The series was exhibited at Les Rencontres d’Arles international photography fair for Clary’s nomination for the Discovery Award.
Clary was surfing a pay-per-view pornography website in the 90s when he found Kevin, actual several hundred images of his sweaty, hairy raw masculinity. The Kevin installation produced for Les Rencontres d’Arles recreated the artist’s desktop at 3,000% — the smallest canvas on panel was 9 feet tall. In front of the jpegs was a sitting area of raw mattresses with a box of porn magazines, including several that pictured Kevin.
Clary made a habit of selecting and openning every Kevin on his laptop — hoping to find that perfect jpeg. This Java software reenacts this action circa 1999 using Mac OS 9 aesthetics. The preview application is caught in a loop of opening and counting in perpetuity until the computer slows. Then freezes. In the end, only the tech remains.

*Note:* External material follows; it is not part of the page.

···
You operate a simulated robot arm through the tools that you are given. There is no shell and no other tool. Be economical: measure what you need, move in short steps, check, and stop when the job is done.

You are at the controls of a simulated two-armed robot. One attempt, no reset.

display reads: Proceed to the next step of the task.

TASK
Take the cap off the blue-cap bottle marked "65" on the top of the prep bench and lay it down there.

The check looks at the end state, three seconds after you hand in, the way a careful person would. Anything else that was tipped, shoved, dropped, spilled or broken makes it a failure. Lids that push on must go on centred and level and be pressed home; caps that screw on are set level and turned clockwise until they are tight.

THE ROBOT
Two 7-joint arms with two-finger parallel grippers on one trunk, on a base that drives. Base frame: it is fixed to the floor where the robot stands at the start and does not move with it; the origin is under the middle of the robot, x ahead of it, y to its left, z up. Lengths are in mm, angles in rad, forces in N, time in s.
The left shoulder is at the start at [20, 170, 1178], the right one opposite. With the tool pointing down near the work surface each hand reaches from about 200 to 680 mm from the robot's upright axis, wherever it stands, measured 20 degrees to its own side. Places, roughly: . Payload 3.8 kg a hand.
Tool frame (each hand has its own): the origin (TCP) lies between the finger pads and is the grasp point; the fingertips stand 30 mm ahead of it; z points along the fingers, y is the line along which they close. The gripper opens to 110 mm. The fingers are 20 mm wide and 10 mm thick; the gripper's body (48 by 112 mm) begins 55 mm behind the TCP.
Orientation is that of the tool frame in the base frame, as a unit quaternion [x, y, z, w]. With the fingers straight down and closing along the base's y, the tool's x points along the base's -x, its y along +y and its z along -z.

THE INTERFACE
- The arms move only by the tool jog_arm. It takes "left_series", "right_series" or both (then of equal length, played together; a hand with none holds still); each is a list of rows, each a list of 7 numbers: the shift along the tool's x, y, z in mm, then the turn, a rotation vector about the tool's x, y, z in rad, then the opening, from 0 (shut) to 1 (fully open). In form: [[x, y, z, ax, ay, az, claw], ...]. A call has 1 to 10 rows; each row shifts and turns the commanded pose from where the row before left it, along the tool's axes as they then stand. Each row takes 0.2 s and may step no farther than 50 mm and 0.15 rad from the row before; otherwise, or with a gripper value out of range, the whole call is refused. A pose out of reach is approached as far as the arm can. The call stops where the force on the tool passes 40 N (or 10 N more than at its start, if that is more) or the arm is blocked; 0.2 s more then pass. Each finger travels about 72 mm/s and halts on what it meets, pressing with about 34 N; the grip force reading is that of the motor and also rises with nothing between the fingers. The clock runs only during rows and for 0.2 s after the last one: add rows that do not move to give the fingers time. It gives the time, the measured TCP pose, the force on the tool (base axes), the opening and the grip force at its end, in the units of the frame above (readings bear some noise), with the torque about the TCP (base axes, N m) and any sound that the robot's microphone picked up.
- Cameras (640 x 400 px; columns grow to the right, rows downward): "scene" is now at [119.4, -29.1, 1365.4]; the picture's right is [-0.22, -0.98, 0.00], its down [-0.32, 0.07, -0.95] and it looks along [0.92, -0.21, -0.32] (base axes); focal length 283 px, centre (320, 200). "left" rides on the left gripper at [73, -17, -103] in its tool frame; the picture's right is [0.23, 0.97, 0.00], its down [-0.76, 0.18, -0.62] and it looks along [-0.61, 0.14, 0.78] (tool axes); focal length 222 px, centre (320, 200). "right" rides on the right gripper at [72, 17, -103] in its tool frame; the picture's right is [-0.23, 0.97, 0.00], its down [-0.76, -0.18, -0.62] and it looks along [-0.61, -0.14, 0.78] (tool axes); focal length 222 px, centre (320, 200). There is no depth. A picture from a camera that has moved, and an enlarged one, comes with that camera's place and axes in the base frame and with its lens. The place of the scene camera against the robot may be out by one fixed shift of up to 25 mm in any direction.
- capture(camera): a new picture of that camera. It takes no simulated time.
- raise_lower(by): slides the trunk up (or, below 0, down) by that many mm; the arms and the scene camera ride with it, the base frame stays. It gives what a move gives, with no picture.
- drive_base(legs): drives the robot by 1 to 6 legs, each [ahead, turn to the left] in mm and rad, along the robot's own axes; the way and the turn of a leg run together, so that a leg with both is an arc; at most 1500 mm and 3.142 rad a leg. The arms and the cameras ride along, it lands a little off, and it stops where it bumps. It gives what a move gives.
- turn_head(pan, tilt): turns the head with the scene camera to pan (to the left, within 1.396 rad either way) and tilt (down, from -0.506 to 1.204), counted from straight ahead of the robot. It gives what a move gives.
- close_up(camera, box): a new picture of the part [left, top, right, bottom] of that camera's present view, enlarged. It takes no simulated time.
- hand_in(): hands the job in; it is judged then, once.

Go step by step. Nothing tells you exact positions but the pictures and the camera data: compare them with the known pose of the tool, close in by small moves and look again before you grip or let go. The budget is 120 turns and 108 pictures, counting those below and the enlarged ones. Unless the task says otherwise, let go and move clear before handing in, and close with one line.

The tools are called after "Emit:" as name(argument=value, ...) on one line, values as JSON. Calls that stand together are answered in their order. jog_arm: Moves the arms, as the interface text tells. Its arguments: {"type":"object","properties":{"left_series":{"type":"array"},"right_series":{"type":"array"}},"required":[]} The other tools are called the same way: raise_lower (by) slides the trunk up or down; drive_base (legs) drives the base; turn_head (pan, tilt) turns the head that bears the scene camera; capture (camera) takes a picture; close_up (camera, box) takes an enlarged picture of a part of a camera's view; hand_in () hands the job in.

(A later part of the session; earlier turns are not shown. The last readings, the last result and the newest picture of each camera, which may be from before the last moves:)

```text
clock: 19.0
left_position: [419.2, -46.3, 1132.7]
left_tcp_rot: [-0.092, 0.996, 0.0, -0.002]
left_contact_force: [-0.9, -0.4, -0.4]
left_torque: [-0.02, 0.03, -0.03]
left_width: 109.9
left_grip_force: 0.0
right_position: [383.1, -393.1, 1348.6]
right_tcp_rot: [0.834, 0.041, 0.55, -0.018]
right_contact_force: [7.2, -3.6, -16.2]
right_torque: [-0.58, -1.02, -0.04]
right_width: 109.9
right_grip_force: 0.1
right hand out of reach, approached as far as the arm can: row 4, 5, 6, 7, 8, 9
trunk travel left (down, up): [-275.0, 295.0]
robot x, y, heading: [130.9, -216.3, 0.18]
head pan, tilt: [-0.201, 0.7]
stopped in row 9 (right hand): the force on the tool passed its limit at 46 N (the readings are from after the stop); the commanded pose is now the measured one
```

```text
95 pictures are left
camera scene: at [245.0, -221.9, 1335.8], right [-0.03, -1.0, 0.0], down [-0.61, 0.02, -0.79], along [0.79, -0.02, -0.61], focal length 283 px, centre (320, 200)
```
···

Clary was spellbound to collect all things Kevin, aka Chalm, aka Coach online and in print including an old classified ad that the amateur porn star had posted to connect with other men. He took this as an invitation to find Kevin in-real-life. Writing letters, contacting publishers, and paying for information through websites that sell personal data. It all pointed to an address in New Orleans and just when the artist was about to poster the city Clary received an email. Kevin was dead.
The final work in the series pictures Clary mourning his muse, when in fact this was not the end. Years later, he found IRL Kevin though social media and learned it’s common for retired porn stars to kill their characters so they can escape fans. So instead of reaching out, Clary has continued to pursue the fantasy so that others can project on to Kevin. Because an image is forever undead.